Todas as tentativas de narrar a pré-história da humanidade
mostram pequenos grupos preambulando em busca de caça e alimento. Os grupos,
não mais de cem pessoas, quando muito, se fragmentavam quando cresciam, em
função da estratégia da busca de sobrevivência, uma vez que, para se ter
alimentos e caça para um grande número de pessoas, era mais problemático.
A convivência em um grupo reduzido de pessoas tem a vantagem
de se ter relações afetivas fortes, laços de solidariedade e uma rede de
proteção e apoio do tamanho do grupo. A pessoa é reconhecida nas suas
qualidades e potencialidades. Ela existe socialmente falando!

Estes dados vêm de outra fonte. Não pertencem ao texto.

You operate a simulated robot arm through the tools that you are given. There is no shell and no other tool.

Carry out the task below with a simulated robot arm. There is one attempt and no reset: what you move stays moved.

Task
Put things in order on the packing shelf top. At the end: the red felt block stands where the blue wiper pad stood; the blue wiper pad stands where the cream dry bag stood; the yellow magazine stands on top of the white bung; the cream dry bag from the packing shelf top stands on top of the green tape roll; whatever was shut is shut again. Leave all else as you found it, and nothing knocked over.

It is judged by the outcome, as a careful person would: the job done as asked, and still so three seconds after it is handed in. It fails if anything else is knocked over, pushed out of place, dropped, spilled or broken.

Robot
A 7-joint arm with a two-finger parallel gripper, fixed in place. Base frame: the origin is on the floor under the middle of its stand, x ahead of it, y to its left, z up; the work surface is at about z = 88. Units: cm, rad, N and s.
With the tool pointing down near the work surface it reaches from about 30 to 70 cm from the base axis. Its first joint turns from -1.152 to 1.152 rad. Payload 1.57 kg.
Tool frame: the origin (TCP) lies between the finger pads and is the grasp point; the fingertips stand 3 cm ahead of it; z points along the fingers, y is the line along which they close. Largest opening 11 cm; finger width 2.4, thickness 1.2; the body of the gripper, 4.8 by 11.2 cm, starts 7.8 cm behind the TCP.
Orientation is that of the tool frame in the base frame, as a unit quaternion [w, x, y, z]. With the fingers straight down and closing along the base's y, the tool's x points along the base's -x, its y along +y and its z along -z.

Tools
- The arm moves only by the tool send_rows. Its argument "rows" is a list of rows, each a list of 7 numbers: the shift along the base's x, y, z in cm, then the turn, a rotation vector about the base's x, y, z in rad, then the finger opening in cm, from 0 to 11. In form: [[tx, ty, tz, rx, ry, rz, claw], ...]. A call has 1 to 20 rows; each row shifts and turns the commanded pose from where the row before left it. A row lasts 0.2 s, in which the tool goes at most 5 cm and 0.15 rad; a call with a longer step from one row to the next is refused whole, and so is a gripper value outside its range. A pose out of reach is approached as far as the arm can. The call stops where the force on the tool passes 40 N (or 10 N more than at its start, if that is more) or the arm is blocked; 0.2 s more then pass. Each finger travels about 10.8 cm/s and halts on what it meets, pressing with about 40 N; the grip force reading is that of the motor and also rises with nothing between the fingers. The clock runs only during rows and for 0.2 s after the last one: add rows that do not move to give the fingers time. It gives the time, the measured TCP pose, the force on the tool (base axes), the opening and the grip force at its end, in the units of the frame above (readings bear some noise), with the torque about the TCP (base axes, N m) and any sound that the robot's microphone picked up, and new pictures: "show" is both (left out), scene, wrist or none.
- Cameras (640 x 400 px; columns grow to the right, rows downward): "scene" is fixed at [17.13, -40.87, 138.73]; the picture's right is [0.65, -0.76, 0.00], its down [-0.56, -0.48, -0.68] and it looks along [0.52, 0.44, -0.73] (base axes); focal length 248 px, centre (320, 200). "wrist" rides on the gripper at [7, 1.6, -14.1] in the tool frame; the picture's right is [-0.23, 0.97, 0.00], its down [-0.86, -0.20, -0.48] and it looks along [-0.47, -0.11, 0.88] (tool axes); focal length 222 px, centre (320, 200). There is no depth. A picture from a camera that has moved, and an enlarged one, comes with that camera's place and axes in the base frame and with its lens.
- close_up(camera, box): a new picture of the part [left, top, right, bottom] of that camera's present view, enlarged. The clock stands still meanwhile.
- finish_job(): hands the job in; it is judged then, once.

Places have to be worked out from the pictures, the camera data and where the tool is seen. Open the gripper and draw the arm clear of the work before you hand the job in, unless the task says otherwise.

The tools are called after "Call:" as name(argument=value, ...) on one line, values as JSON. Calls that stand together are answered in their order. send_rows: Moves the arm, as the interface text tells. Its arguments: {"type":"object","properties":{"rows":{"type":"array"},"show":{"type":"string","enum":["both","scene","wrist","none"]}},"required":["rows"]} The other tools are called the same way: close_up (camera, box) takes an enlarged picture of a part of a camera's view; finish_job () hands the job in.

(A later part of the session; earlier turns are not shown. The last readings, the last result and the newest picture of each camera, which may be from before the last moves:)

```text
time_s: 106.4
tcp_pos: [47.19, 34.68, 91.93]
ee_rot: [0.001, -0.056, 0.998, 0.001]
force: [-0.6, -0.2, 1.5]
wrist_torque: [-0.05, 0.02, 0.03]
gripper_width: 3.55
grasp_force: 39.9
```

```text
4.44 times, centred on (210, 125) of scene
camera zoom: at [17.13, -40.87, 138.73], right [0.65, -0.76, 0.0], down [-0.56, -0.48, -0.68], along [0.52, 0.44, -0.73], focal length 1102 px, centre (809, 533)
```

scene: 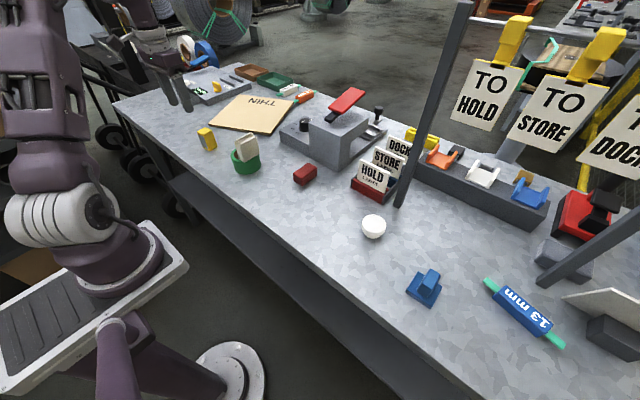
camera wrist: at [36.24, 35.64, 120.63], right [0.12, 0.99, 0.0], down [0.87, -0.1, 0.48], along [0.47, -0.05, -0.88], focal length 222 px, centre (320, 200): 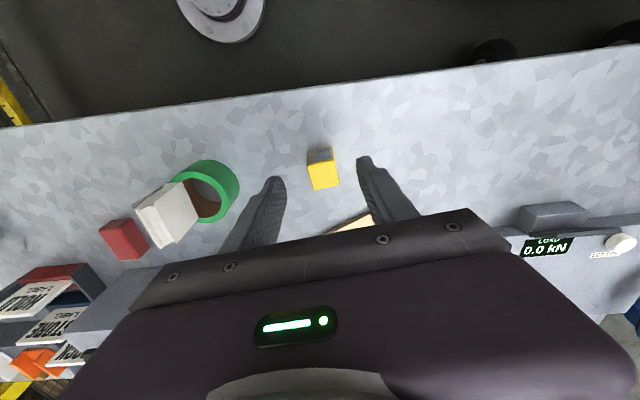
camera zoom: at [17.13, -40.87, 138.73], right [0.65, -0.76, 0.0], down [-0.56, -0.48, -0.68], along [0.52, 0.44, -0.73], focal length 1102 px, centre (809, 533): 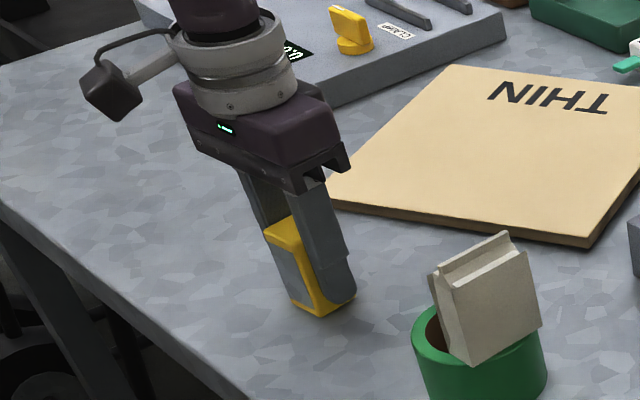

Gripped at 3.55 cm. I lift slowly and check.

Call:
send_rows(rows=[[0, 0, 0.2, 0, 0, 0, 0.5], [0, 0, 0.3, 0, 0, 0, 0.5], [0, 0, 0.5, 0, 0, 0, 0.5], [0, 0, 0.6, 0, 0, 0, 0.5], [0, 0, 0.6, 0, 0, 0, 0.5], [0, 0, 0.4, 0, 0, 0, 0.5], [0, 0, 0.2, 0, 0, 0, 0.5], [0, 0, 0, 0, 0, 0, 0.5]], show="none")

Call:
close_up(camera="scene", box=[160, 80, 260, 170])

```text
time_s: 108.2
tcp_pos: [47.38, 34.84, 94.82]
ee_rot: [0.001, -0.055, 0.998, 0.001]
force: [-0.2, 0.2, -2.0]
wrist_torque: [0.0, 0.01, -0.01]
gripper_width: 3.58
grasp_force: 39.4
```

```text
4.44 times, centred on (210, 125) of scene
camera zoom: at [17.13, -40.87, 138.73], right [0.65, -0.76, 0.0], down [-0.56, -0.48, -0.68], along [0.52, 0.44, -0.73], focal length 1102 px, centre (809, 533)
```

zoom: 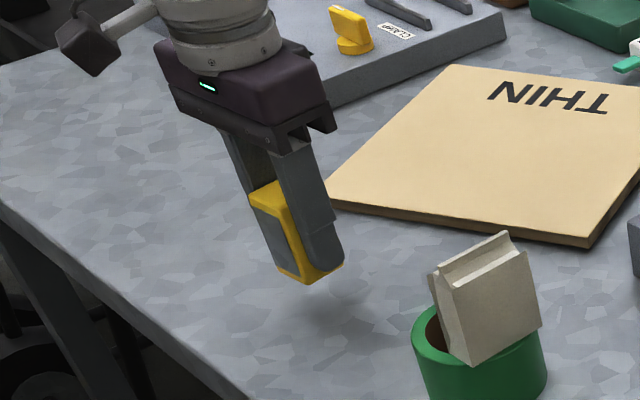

Por outro lado, os pequenos grupos, pela dificuldade ou até
inexistência de relações externas, tendem a se normatizar nos padrões aceitos
pelo grupo, a buscar a homogeneização comportamental e de cosmovisão. Nestas
sociedades a convivência com o diferente é mínima ou nula. Não há o treino para
a vida com a novidade ou o diferente. É uma situação de conforto.
Quando a humanidade começou a se sedentarizar, vivendo mais
tempo em um mesmo lugar, quando começou a dominar as técnicas da agricultura e
pastoreio, quando o desenvolvimento comunitário começou a experimentar avanços,
os grupos puderam crescer e assim fizeram. Agora se tinha mais gente vivendo
juntas nos assentamentos onde se lavrava a terra e se cuidava dos rebanhos. O
aumento dos grupos introduziu a necessidade da convivência com o diferente
(ainda que em pequeno número).
A transposição do modelo rural/pastoril para o urbano trouxe
implicações enormes. Cada pessoa teve que aprender a lidar com um número maior
de pessoas e desconhecidos, com uma variedade maior de diferentes, com hábitos
e comportamentos estranhos. À medida que o grupo aumentava, diminuía a capacidade
de estabelecer relações afetivas significativas, menor era o reconhecimento
social para a existência, uma vez que, em função da quantidade, o anonimato se
instalava. Surgem os “walking deads”:
seres que vivem sem vida social, invisíveis para a grande sociedade, não
reconhecidos, não vistos, não ouvidos.
A forma de chamar a atenção, de gritar “olhem para mim”, “me
escutem”, de chamar a atenção dos transeuntes, é usar penteados espalhafatosos,
roupas “descoladas”, enormes brincos, piercings, tatuagens até na testa. Quanto
mais invisível a pessoa se sente, mais ela chama a atenção.
Esta análise me vem ao pensar nos recentes episódios de
massacre: Suzano e Christchurch, além dos casos de feminicídio resultantes da
inconformidade com o fim da relação. Note-se que os atiradores dos massacres
queriam “se tornar heróis, reconhecidos”, queriam dizer “eu existo” ainda que
para isto, paradoxalmente, lhes custasse a vida! As Deep e Dark Web eram
espaços onde encontravam pessoas dispostas a ouvi-los e lhes dar ajuda. A
solidariedade para a fama questionável. Os invisíveis sociais ganharam as
páginas dos jornais e as telas de televisão. Conseguiram ser vistos e estudados
pela sociedade.
Os feminicidas, ao verem uma relação ruir, pela incapacidade
de estabelecer novos relacionamentos porque sabem ser invisíveis sociais, matam
quem os rejeita. A frustração de não ser ninguém os leva a matar quem, por um
tempo, deu-lhes esperança e reconhecimento. Matam quem se interessava por eles,
paradoxo dos paradoxos.
Faltam orelhas e olhos na sociedade. Todos de cabeça baixa
olhando a tela e, ao redor, milhares pedindo: “olha prá mim!”.